- Task goal -
Pick out each line below containing "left".

- Data block -
----

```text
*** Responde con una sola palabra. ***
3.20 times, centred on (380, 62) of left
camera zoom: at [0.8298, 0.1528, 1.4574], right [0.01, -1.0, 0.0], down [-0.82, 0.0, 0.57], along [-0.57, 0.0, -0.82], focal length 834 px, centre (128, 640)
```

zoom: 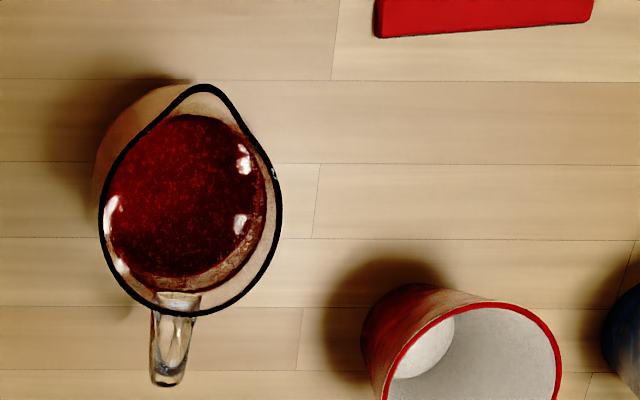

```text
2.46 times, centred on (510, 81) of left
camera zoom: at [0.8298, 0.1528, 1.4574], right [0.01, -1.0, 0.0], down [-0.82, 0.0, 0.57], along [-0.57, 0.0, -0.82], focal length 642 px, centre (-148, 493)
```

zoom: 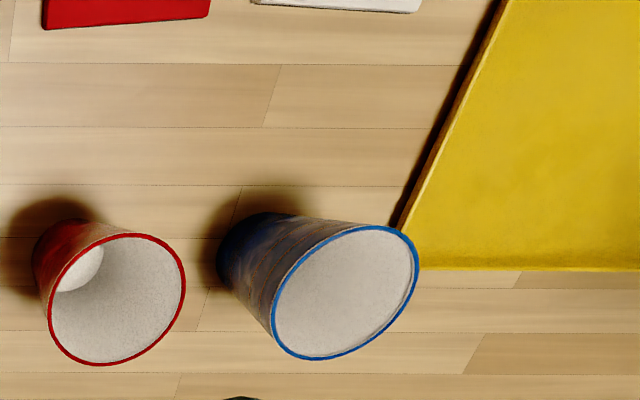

----

- Answer for this exercise -
3.20 times, centred on (380, 62) of left
2.46 times, centred on (510, 81) of left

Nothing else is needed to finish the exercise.